The process creates harmful radioactive byproducts which must be carefully managed, and if the reaction is not properly controlled it can cause a meltdown as at Chernobyl and Fukushima. Although radioactive materials are part of the fusion process, it does not produce long-lived nuclear waste, nor does it generate greenhouse gases.

Meltdown avoided

And because the conditions for fusion require tremendous amounts of energy there is no danger of a meltdown – the reaction simply stops. This, ultimately, is why workable fusion power has proved so elusive. Fusion has been a convenient means of generating clean, limitless energy in entertainment from Iron Man to SimCity. But replicating the energy conditions of the sun is no small feat in the real world.

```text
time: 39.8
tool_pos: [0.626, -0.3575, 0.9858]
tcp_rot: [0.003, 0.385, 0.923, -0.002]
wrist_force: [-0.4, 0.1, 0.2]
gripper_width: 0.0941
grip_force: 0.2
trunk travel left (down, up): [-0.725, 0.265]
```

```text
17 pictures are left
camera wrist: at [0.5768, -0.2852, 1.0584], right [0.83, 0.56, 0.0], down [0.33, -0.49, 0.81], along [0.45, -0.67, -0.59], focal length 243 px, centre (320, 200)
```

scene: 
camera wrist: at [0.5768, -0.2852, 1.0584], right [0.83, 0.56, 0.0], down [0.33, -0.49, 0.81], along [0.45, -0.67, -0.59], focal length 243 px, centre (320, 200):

Attempts to produce those conditions have required vast amounts of energy to generate plasma or laser energy, far more than the reaction outputs. The ITER fusion reactor being constructed in southern France has already cost an estimated €20 billion before it has been completed, much less generated any energy. The National Ignition Facility has had some success, but their experiment only measures the laser energy of the beam, and not the energy required to produce it.

The huge laser array would just about fit into Croke Park, and the three megajoules it produced would run a vacuum cleaner for about an hour. Nevertheless, it is a significant step forward, an important proof of concept. A workable fusion power plant could be within reach. Perhaps in 30 years or so. I’ll not hold my breath for the hoverboard.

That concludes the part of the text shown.